Solar PV in the U.K. has by far exceeded all expectations and the government has been left trying to catch up with the market developments, said Ray Noble, an advisor to the U.K.’s Department of Energy and Climate Change (DECC) and National Solar Centre (NSC).
What is even more outstanding, Noble added, is that photovoltaic farms are outperforming, making solar in the U.K. a worthy investment.
The DECC expects about 8 GW of PV installations by 2016 and 12 GW of installed capacity by 2020. This will come through various schemes such as the feed-in tariff (FIT) — FITS will be reviewed in 2015 — the Renewables Obligation Certificates (ROC) and the new Contracts for Difference (CfD) program starting in April next year. Household, commercial rooftop projects and ground mounted farms are all on the rise, with councils also starting to enter the market to develop community projects.
But is the U.K.’s electricity grid ready to cope with PV’s stellar success and how transmission and distribution grid operator practices affect their assets’ performance and generating income? A few Solar Energy UK sessions touched on the subject.
Unfortunately, solar PV power curtailments are necessary at the moment, said Steven Gough, innovation and low carbon networks engineer at Western Power Distribution, a distribution network operator (DNO) in Southwest England.

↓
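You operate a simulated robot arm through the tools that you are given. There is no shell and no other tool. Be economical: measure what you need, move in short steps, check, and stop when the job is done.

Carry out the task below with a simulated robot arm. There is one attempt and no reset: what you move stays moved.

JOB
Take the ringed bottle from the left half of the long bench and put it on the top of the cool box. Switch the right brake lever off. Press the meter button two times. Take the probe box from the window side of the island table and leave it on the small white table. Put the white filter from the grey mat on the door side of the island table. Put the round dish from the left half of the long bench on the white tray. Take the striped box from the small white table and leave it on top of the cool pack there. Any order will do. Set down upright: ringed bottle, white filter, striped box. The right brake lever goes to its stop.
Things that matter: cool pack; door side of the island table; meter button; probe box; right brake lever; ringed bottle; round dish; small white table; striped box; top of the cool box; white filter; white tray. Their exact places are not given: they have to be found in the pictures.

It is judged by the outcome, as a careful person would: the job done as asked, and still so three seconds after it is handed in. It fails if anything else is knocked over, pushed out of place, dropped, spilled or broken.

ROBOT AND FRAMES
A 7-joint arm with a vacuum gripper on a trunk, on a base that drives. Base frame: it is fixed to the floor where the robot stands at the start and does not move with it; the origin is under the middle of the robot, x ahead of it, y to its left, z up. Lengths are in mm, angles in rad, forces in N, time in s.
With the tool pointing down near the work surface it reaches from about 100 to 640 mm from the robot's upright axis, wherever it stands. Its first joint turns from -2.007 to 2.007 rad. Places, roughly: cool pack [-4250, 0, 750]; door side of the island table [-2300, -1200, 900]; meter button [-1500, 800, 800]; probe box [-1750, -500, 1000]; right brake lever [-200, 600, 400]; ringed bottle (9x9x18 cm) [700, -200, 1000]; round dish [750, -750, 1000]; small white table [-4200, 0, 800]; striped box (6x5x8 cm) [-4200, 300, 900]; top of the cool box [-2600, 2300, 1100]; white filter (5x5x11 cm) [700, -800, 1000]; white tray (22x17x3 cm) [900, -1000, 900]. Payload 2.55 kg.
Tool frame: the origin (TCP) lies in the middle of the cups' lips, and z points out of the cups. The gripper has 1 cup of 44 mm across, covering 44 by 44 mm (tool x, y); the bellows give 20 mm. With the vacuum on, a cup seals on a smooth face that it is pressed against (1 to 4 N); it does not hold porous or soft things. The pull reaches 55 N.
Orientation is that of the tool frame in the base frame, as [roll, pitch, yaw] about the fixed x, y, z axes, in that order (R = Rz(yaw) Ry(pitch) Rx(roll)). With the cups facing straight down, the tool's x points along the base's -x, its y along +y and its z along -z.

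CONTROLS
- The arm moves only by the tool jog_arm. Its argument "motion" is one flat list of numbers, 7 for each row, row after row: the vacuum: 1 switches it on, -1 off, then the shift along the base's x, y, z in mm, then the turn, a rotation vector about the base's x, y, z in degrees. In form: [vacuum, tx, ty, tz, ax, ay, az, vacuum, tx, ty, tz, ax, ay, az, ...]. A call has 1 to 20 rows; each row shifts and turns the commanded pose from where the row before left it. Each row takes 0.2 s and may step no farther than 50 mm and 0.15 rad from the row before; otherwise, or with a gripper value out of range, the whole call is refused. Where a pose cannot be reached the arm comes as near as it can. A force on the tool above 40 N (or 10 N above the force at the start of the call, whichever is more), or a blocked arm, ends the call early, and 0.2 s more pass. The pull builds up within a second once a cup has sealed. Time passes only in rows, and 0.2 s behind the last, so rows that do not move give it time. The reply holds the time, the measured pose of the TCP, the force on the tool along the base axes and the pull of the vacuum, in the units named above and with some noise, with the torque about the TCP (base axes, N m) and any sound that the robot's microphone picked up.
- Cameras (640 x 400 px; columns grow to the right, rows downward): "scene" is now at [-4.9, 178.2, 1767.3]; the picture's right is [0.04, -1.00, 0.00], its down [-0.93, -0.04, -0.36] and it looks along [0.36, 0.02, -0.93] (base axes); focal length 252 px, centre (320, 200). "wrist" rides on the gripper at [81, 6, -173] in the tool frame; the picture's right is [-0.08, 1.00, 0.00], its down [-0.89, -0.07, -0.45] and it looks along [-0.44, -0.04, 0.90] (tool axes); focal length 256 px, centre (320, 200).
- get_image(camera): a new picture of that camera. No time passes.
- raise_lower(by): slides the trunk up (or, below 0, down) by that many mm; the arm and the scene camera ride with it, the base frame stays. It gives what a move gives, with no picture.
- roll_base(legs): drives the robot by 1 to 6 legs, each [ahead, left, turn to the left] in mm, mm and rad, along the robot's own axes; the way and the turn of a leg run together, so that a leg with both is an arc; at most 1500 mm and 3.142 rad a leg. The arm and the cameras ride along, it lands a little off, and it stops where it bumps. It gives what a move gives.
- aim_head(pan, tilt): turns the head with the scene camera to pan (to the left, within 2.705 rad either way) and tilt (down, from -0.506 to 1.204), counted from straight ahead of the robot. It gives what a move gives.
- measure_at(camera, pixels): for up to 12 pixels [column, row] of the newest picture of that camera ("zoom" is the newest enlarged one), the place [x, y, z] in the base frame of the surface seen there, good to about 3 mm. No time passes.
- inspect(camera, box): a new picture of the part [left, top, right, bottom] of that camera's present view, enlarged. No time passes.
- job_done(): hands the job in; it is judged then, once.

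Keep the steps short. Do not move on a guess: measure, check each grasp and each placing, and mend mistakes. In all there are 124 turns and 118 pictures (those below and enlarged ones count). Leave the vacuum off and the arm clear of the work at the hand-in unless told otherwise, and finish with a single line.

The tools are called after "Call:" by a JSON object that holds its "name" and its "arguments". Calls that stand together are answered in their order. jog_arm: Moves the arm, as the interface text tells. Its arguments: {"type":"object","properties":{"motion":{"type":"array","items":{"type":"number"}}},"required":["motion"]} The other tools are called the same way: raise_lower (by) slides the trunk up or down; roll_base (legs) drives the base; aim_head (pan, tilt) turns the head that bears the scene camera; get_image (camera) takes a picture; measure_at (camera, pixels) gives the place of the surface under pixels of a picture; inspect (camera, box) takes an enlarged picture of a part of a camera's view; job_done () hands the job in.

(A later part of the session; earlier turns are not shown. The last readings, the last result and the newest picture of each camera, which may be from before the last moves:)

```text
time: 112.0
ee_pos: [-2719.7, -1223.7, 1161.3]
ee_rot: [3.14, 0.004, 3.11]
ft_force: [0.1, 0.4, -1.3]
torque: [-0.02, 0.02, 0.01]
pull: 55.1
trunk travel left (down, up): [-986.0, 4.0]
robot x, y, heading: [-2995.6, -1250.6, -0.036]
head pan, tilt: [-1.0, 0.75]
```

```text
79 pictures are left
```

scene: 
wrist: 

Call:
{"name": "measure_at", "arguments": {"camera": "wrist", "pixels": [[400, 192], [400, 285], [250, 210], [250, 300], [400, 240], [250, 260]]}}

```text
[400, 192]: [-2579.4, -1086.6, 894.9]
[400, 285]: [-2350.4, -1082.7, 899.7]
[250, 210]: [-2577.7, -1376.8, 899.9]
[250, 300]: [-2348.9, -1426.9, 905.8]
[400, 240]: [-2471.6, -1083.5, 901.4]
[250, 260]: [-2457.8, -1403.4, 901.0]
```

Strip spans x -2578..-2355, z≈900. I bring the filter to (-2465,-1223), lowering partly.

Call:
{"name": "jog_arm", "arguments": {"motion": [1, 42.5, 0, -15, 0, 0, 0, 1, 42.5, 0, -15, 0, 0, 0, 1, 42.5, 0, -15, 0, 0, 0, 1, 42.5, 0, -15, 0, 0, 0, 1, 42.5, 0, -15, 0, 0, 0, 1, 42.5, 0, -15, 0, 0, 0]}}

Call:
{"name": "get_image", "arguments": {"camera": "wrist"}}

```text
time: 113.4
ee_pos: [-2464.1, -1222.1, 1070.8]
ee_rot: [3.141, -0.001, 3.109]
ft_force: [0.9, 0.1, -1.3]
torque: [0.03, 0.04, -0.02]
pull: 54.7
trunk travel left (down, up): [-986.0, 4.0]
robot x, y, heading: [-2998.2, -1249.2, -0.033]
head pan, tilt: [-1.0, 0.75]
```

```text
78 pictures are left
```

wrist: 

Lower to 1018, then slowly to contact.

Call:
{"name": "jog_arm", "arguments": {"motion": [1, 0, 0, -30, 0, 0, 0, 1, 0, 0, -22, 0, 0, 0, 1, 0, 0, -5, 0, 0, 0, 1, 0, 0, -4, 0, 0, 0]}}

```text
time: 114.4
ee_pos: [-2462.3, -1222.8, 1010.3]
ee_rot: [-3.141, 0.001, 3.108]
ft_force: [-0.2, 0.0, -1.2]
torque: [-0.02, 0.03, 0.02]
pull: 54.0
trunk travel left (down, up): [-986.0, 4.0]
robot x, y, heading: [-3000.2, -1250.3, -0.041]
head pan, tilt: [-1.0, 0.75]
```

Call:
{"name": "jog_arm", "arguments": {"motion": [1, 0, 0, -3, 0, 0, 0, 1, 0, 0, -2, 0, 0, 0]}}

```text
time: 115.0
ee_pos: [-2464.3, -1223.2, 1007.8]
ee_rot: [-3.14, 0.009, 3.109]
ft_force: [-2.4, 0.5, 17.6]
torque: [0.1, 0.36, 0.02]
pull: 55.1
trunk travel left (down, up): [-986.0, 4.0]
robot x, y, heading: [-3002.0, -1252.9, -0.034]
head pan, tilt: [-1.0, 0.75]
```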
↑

The main objective of DNOs is to maintain the smooth operation of the electricity grid and they do so by applying active power control. Of course, the best option is to reinforce the grid, but this is a costly option and developers cannot always pay for it.
Should a developer pay for a grid upgrade, for instance buying the transformer for a substation, this would be owned by the DNO. However, some developers tend to invest in grid reinforcement aiming to maximise their asset maximum power output.
Grid reinforcement also needs to satisfy certain criteria set by Ofgem, the U.K.’s energy regulator. Ofgem does not want grid reinforcement expenses to affect the consumers electricity bills, said Tamar Bourne, who worked to develop the Renewable Energy Grid Collaboration Service in collaboration with large scale developers and the Western Power DNO.
DNOs will agree to electrify solar PV plants without grid reinforcement, but they should always advise their customers that their asset power output will often need to be curtailed in order to maintain the security of the grid, Gough pointed out. An additional solution to this problem could be utilising energy storage, but although the energy storage technology exists, this is not currently happening due to a series of regulatory barriers. The DECC needs to set out the energy storage legislation for this solution to power curtailments to be utilised, Gough added.
An additional concern raised recently by various market stakeholders regards the quality of grid connections. Developers are rushing to finish their projects before the CfD mechanism enters into force in April 2015. There are therefore concerns that the engineering work connecting projects to the grid is happening very hurriedly and, as a result, clumsily. Gough, however, told pv magazine that his experience does not confirm such concerns.
Renewable Energy Grid Collaboration Service
Bourne said grid limitations in Southwest England have led to the creation of the Renewable Energy Grid Collaboration Service, which she now manages on a day-to-day basis.
The service brings together developers sharing information and eventually helping them to set up consortiums, thus enabling them to apply for grid connection as a group. That way, Bourne said, developers can share the costs of connecting to the grid and/or reinforcing it. Establishing such groups is a complicated process because not all developers share the same needs or project time framework. But the signals so far have been very good and the service is ready to expand, aiming to unlock capacity that otherwise would need to be curtailed due to lack of grid infrastructure, she said.